» Job 1: Please quote exactly the lines below from the line containing "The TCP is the" to the line containing "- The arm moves", both lines included, and nothing else. Number the lines from 1 and leave blank lines out.

» Document extract:
* * *
Hamburg. Nachdem der Sonderausschuss seine Arbeit beendet hat, hat die Bürgerschaft über Erkenntnisse debattiert.
Exakt 445 Tage nach dem Ende des G-20-Gipfels in Hamburg ist die parlamentarische Aufarbeitung der Ereignisse abgeschlossen. Der von der Bürgerschaft eingesetzte Sonderausschuss hat nach 14 abendfüllenden Sitzungen seine Arbeit abgeschlossen. Alle sechs Fraktionen haben jeweils eigene, kurze Abschlussberichte vorgelegt, und die Bürgerschaft hat die ganze Thematik am Mittwoch ausführlich debattiert. Dabei wurde erneut deutlich, wie unterschiedlich die Bewertung der Vorgänge in Teilen ausfällt – dass es aber auch durchaus Einigkeit in einigen Punkten gibt.
* * *
» Supplied material:
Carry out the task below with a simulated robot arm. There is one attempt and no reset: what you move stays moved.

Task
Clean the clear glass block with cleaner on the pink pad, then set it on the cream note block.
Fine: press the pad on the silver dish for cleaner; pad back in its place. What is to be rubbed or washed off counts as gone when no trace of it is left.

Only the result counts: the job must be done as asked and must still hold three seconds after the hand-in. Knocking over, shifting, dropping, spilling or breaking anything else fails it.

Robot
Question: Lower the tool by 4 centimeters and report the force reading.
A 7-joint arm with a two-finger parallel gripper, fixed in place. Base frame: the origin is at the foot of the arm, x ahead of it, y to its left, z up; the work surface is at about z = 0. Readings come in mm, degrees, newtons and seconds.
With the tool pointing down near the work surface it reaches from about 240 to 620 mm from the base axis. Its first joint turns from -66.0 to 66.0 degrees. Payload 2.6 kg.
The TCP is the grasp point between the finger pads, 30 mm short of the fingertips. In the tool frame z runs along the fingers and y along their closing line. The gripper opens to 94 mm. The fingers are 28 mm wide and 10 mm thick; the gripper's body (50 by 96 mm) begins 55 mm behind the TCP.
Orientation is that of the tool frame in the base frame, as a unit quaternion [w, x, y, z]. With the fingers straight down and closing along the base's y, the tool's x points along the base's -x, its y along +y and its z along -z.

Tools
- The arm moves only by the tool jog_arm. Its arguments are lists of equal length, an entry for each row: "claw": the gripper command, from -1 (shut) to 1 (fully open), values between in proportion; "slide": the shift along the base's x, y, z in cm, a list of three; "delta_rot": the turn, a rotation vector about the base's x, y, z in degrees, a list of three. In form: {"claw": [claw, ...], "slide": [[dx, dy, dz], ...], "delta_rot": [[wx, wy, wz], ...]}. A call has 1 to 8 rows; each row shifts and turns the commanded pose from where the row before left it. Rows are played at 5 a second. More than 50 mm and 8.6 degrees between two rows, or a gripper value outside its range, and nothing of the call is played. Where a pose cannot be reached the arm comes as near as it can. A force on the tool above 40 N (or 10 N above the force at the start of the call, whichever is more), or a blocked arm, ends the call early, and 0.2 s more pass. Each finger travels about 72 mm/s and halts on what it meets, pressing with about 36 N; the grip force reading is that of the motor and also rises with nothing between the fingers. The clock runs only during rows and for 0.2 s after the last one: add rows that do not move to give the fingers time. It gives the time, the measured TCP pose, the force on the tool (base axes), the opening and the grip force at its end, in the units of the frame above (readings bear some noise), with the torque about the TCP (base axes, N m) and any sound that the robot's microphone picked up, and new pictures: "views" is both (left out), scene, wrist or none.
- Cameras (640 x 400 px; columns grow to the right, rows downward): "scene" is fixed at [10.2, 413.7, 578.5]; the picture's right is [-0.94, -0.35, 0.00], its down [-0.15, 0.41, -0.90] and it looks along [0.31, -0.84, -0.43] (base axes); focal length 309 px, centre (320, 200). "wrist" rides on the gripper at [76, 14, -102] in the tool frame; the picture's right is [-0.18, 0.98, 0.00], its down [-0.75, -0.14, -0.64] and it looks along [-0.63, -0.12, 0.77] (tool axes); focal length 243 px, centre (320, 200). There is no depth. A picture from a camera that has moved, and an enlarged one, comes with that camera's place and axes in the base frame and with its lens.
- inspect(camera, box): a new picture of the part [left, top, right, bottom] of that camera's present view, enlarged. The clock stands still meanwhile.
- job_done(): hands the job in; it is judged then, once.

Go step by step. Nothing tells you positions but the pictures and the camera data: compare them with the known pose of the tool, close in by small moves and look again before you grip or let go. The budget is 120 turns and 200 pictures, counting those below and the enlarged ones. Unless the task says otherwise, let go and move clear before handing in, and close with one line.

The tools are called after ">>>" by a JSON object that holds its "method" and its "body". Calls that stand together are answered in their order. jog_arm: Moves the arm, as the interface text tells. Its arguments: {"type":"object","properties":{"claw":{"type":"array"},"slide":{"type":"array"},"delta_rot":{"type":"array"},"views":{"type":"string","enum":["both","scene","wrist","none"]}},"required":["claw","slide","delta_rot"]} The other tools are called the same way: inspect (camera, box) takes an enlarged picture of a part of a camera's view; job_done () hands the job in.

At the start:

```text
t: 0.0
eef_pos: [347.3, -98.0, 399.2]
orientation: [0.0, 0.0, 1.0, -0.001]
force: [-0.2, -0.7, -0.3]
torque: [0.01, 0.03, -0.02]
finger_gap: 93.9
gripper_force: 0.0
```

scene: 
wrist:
* * *
» Job 2: Make a faithful copy of the document extract.

» Task response 1:
1. The TCP is the grasp point between the finger pads, 30 mm short of the fingertips. In the tool frame z runs along the fingers and y along their closing line. The gripper opens to 94 mm. The fingers are 28 mm wide and 10 mm thick; the gripper's body (50 by 96 mm) begins 55 mm behind the TCP.
2. Orientation is that of the tool frame in the base frame, as a unit quaternion [w, x, y, z]. With the fingers straight down and closing along the base's y, the tool's x points along the base's -x, its y along +y and its z along -z.
3. Tools
4. - The arm moves only by the tool jog_arm. Its arguments are lists of equal length, an entry for each row: "claw": the gripper command, from -1 (shut) to 1 (fully open), values between in proportion; "slide": the shift along the base's x, y, z in cm, a list of three; "delta_rot": the turn, a rotation vector about the base's x, y, z in degrees, a list of three. In form: {"claw": [claw, ...], "slide": [[dx, dy, dz], ...], "delta_rot": [[wx, wy, wz], ...]}. A call has 1 to 8 rows; each row shifts and turns the commanded pose from where the row before left it. Rows are played at 5 a second. More than 50 mm and 8.6 degrees between two rows, or a gripper value outside its range, and nothing of the call is played. Where a pose cannot be reached the arm comes as near as it can. A force on the tool above 40 N (or 10 N above the force at the start of the call, whichever is more), or a blocked arm, ends the call early, and 0.2 s more pass. Each finger travels about 72 mm/s and halts on what it meets, pressing with about 36 N; the grip force reading is that of the motor and also rises with nothing between the fingers. The clock runs only during rows and for 0.2 s after the last one: add rows that do not move to give the fingers time. It gives the time, the measured TCP pose, the force on the tool (base axes), the opening and the grip force at its end, in the units of the frame above (readings bear some noise), with the torque about the TCP (base axes, N m) and any sound that the robot's microphone picked up, and new pictures: "views" is both (left out), scene, wrist or none.

» Task response 2:
Hamburg. Nachdem der Sonderausschuss seine Arbeit beendet hat, hat die Bürgerschaft über Erkenntnisse debattiert.
Exakt 445 Tage nach dem Ende des G-20-Gipfels in Hamburg ist die parlamentarische Aufarbeitung der Ereignisse abgeschlossen. Der von der Bürgerschaft eingesetzte Sonderausschuss hat nach 14 abendfüllenden Sitzungen seine Arbeit abgeschlossen. Alle sechs Fraktionen haben jeweils eigene, kurze Abschlussberichte vorgelegt, und die Bürgerschaft hat die ganze Thematik am Mittwoch ausführlich debattiert. Dabei wurde erneut deutlich, wie unterschiedlich die Bewertung der Vorgänge in Teilen ausfällt – dass es aber auch durchaus Einigkeit in einigen Punkten gibt.